Furthermore, smaller ratio of the height H of the vane 2 in the direction of the axis to the diameter Da of the vane inscribing circle may cause, not only the decrease of the load stability and efficiency but also the increase of leakage of electrons from the interaction space. Therefore, the ratio (H/Da) is preferably in the following range. $0.8 ≦ H / Da ≦ 0.95$
If the ratio of the diameter of the end hat to the inner diameter of the pole piece is too small, dark current increases.
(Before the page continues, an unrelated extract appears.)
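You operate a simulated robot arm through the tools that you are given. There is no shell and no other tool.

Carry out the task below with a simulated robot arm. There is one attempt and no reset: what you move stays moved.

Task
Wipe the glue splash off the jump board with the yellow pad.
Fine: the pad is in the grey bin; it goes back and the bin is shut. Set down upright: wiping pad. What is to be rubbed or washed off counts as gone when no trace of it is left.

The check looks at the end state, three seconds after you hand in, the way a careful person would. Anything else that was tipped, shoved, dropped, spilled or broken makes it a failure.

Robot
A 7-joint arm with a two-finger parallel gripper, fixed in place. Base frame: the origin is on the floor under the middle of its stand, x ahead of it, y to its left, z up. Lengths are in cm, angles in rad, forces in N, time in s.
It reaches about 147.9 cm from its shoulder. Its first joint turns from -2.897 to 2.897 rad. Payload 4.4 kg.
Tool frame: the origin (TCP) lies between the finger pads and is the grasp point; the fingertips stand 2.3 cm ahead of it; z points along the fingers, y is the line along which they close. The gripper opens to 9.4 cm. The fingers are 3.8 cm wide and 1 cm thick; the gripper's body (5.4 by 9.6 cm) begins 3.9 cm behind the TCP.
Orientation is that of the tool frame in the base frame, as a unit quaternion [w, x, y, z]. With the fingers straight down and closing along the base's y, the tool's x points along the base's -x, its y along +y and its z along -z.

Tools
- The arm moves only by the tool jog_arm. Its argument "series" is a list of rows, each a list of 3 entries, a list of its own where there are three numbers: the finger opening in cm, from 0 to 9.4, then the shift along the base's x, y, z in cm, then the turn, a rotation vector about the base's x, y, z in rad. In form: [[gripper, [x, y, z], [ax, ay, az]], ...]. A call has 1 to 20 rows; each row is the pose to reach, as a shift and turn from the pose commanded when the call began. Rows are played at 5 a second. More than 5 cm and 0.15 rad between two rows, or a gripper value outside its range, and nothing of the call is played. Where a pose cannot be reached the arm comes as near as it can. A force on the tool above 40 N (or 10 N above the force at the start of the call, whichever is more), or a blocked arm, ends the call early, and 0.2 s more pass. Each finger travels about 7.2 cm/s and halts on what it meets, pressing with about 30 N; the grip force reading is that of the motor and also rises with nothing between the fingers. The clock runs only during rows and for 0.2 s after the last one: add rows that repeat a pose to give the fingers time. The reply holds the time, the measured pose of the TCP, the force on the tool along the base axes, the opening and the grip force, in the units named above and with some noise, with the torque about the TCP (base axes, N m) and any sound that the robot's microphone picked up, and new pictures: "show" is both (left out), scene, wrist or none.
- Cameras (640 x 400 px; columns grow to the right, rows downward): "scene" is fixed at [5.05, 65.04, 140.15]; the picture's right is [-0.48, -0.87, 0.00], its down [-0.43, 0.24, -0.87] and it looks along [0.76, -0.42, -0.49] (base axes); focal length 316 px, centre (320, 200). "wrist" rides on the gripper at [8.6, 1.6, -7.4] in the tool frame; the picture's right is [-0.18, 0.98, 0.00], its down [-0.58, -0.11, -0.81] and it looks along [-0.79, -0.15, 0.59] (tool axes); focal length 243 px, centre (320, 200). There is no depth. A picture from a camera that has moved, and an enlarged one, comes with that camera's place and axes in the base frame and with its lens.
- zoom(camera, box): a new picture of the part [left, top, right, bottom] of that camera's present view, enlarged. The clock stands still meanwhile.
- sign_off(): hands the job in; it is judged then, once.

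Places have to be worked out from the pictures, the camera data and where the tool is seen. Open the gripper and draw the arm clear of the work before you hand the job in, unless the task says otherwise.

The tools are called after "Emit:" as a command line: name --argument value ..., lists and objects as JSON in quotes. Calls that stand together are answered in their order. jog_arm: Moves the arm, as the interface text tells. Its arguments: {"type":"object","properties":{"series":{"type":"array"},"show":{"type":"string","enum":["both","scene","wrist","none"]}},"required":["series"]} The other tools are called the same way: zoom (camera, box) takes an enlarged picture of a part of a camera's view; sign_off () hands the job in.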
Therefore, the ratio is preferably in the following range. $0.6 ≦ DEH 1 / DPP 1 ≦ 0.8$
$0.6 ≦ DEH 1 / DPP 2 ≦ 0.8$
$0.6 ≦ DEH 2 / DPP 1 ≦ 0.8$
$0.6 ≦ DEH 2 / DPP 2 ≦ 0.8$
The explanation described above is merely an example, so that the present invention is not restricted to the embodiment mentioned above but various embodiments can be carried out.

Claims

A magnetron for microwave oven comprising:
an anode cylinder (1) extending cylindrically along a central axis;

a plurality of vanes (2) extending from an inner surface of the anode cylinder to the central axis and free ends (31) thereof forming a vane inscribing circle;

a spiral cathode (5) extending spirally along at the central axis;

a pair of end hats (6, 7) fixed to both ends of the cathode; and

a pair of funnel-shaped pole pieces (8, 9) located so as to pinch the cathode upon expanding from a through-hole face to face with each end hat to an end of the anode cylinder, wherein H/Da≦0.95, DEH1/DPP1≦0.8, DEH1/DPP2≦0.8,

characterized in that H<8.5, DEH2/DPP1≦0.8, DEH2/DPP2≦0.8, 0.92≦Da/DPP1≦0.95 and 0.92≦Da/DPP2≦0.95,

where H (mm) is the height of the vane (2); Da (mm) is the diameter of the vane inscribing circle; DEH1 (mm) and DEH2 (mm) are outer diameters of the pair of end hats (6, 7) respectively; and DPP1 (mm) and DPP2 (mm) are inner diameters of the through-holes of the pair of pole pieces (8, 9).
The magnetron according to claim 1, wherein 0.8≦H/Da, 0.6≦DEH1/DPP1, 0.6≦DEH1/DPP2, 0.6≦DEH2/DPP1, and 0.6≦DEH2/DPP2.